ALMOST 40% of appeals launched when a bank has refused to provide loans or credit to businesses have proved successful.
The appeals process was kicked off by the British Banking Association’s (BBA) banking taskforce in April last year and so far has dealt with 2,177 appeals.
Of these, 39.5% of cases have been approved, with businesses then receiving the funding they asked for, according to a report by the BBA’s Professor Russel Griggs.
Forum of Private Business senior policy advisor Alex Jackson said: “The fact that almost 40% of lending appeals have been completely overturned says very clearly that banks are simply not gauging some small business lending risks accurately in the first place, and that has to change.
“The report is right in identifying an over-centralised banking system that relies far too heavily on automated risk criteria and on data from credit rating companies, many of which appear to use wildly different factors to assess a firm's creditworthiness.

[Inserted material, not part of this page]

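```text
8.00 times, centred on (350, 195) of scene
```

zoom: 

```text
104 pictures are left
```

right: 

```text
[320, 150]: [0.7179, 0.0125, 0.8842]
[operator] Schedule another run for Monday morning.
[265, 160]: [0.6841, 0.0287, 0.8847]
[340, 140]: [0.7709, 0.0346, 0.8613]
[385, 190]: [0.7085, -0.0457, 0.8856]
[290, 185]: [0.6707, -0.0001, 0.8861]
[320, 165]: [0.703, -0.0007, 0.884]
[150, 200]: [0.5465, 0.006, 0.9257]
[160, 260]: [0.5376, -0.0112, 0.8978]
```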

We need more real bank managers who can understand the merits of individual businesses and make lending decisions accordingly.
“More competition between mainstream banks is required, as are policies allowing alternative lenders less reliant on automated risk systems to compete more effectively in SME finance markets dominated by the big banks, along with better standardisation of credit rating criteria.”
He said that the 2,177 appeals were “highly likely to be just the tip of the iceberg” of unhappy business owners who felt they had ben turned down unreasonably.
“It is important to shout from the rooftops that there is an appeals process, that it works, and that small businesses who feel aggrieved should use it,” added Mr Jackson.